According to the Times, dermatology is one of the specialties in which patients "are not only willing to pay for quality-of-life treatments that may not be covered by insurance," but also are willing to pay "much more for such treatments than insurers would pay for a medical procedure that takes a similar amount of time." Health insurers typically reimburse a physician $60 to $90 for a visit that includes a full-body skin cancer check, which takes about 10 minutes. Dermatologists might receive $500, paid on the day of treatment, for a botulinum toxin Type A injection to the forehead that takes 10 minutes.
The Times reports that some dermatologists have separate waiting and examination rooms for aesthetic and medical patients. In addition, some dermatologists offer additional services—such as valet parking —for aesthetic patients.
A study published last year in the Journal of the American Academy of Dermatology found that dermatologists in 11 U.S. cities and one county offered appointments to patients seeking botulinum toxin Type A injections sooner than patients inquiring about a changing mole, which is a possible sign of skin cancer. The study also found some dermatologists are staffing nurse practitioners and physicians’ assistants, known as physician extenders, to primarily see medical patients.

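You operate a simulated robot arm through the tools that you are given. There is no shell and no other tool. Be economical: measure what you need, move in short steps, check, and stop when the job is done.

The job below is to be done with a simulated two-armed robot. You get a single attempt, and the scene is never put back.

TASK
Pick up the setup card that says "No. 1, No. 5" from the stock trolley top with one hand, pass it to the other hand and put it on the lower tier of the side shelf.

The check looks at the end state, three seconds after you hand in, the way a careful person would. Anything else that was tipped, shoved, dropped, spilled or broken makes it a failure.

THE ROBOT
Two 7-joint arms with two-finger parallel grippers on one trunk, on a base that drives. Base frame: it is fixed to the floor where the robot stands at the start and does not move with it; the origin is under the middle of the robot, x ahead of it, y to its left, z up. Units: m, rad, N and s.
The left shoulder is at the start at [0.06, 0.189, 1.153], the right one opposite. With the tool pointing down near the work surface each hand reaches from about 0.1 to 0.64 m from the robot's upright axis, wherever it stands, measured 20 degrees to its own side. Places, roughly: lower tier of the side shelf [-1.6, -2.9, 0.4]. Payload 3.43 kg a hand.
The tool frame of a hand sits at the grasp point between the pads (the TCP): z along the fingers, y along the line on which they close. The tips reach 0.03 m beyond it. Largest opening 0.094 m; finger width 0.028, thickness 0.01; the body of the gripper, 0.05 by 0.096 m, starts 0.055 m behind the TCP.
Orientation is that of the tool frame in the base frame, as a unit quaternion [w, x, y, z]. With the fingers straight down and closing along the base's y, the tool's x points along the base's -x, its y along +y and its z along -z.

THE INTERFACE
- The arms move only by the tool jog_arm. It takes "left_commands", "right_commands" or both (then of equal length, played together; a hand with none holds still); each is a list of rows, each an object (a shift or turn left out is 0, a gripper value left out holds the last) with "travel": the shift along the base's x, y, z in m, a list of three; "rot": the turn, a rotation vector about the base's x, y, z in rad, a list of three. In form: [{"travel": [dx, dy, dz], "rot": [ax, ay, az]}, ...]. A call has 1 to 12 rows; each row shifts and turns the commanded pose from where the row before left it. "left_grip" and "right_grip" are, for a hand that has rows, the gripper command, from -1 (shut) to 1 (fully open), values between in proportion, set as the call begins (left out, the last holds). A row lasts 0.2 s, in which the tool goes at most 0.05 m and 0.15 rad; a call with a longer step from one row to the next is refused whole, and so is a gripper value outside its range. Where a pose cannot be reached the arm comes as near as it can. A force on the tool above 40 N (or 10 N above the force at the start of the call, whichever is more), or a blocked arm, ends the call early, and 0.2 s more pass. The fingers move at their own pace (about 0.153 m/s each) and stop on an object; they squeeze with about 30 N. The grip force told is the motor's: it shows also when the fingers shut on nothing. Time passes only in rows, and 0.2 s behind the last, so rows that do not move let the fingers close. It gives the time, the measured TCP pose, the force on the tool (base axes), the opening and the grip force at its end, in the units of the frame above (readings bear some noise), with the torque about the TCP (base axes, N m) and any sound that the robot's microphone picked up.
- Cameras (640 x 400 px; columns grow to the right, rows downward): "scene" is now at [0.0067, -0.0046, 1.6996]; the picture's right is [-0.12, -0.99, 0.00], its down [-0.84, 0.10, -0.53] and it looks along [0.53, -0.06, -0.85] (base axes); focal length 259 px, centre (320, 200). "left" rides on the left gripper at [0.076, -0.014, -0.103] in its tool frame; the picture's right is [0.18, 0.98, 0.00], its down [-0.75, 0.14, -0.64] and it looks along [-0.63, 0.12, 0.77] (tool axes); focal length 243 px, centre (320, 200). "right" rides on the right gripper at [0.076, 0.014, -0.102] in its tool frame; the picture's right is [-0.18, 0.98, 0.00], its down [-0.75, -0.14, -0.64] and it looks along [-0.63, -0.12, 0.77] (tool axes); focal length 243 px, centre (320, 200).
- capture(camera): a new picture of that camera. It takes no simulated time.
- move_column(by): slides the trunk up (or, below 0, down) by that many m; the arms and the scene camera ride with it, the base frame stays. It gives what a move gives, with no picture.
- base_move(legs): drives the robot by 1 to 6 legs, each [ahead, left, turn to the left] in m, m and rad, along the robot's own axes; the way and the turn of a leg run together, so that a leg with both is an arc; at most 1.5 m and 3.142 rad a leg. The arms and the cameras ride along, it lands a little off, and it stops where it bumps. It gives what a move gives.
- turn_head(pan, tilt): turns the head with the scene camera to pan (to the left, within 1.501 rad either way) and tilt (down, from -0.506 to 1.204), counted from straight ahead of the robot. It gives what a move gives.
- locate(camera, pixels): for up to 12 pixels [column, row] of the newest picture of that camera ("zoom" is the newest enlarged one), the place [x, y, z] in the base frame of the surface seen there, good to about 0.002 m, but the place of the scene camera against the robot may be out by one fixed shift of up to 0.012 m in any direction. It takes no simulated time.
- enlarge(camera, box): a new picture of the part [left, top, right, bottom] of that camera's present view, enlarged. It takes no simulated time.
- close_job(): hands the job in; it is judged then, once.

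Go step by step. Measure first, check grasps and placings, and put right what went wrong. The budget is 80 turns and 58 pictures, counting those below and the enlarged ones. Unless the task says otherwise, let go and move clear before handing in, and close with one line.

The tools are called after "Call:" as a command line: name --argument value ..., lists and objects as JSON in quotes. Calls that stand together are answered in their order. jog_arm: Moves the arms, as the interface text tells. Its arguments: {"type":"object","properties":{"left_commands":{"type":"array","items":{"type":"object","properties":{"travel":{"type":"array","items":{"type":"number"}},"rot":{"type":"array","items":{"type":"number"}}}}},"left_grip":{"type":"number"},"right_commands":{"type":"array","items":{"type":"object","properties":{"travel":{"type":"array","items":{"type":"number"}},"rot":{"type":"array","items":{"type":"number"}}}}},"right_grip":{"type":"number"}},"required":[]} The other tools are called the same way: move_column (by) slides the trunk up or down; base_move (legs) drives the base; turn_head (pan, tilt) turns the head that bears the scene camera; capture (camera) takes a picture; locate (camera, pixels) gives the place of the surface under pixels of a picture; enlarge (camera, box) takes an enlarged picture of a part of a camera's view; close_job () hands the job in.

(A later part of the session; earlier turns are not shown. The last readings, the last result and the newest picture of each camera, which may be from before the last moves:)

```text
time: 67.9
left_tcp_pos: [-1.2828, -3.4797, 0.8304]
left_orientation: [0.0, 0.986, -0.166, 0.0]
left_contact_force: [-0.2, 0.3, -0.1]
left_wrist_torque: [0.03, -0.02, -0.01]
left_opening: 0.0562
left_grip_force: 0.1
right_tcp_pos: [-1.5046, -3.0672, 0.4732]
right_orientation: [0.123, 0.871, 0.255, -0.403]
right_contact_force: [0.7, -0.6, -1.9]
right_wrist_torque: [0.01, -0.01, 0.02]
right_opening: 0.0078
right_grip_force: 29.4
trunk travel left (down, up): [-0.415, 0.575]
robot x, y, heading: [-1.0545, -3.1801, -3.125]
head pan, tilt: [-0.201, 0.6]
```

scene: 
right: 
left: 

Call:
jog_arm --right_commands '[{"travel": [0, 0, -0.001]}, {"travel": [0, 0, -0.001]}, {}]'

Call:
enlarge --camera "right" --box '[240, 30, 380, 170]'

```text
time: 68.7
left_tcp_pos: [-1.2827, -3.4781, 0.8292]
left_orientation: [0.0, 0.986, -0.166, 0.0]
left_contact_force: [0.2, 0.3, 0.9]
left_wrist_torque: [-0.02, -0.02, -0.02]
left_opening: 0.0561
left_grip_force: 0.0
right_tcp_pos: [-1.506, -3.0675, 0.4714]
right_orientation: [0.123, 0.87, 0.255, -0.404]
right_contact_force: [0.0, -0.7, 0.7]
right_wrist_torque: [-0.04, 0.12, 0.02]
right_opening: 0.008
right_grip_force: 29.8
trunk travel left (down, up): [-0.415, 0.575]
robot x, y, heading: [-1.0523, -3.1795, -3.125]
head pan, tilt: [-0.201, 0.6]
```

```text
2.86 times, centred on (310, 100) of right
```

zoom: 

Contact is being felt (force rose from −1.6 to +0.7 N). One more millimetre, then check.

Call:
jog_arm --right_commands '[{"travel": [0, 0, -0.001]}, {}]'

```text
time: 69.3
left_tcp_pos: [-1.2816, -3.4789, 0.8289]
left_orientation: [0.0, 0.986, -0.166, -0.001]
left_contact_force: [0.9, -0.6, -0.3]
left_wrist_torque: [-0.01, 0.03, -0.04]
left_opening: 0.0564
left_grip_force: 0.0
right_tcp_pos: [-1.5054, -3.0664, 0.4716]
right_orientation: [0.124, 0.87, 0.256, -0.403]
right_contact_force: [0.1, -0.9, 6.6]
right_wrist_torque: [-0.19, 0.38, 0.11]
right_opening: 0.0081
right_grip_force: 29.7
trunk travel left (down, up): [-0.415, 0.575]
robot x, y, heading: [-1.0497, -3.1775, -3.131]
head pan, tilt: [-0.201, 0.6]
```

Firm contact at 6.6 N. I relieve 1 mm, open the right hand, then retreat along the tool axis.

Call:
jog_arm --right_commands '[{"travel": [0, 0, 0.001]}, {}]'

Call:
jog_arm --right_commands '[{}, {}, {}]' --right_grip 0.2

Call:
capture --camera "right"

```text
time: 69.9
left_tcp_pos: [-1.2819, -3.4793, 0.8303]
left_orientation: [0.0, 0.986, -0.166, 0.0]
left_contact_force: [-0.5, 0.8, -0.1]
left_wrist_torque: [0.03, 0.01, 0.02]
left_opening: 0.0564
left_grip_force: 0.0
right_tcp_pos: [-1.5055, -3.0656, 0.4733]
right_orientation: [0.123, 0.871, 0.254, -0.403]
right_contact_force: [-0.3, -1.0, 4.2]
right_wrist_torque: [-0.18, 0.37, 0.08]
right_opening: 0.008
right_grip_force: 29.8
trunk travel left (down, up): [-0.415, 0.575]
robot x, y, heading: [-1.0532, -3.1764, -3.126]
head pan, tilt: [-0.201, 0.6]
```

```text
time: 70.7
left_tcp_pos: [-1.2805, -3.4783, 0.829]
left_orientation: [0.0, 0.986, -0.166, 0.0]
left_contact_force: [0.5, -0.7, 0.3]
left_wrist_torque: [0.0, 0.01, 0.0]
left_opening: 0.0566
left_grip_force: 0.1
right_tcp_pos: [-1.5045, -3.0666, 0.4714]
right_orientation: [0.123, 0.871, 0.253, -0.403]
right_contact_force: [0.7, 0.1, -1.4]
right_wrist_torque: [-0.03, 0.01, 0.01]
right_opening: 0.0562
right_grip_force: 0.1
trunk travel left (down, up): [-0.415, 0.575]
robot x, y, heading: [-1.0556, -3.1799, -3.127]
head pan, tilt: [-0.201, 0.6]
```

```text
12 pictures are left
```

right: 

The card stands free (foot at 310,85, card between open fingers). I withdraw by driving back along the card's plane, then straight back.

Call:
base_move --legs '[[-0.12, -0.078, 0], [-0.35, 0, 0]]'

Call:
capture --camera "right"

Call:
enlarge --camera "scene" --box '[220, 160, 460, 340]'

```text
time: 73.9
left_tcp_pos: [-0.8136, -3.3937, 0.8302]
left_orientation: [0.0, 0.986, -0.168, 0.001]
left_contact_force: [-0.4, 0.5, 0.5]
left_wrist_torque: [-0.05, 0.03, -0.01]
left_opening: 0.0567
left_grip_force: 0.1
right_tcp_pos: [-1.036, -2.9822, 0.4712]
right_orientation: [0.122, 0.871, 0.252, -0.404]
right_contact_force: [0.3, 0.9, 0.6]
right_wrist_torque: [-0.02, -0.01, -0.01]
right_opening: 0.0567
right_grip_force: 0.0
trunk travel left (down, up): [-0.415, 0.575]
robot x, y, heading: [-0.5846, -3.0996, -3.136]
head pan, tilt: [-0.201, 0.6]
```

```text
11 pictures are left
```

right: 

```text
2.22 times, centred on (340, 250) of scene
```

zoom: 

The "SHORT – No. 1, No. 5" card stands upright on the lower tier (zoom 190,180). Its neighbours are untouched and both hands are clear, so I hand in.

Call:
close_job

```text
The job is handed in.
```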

According to the Times, as "dermatologists are trying to advance the idea of a national skin cancer epidemic, such a two-tier system is raising concerns that the coddling of beauty patients may divert attention from skin diseases." Several people interviewed by the Times said dermatologists they saw for medical reasons treated them as potential aesthetic patients.
"The message is that the cosmetic patient is more important than the medical patient, and that’s not a good message," says Davis Pariser, a dermatologist and president-elect of the American Academy of Dermatology.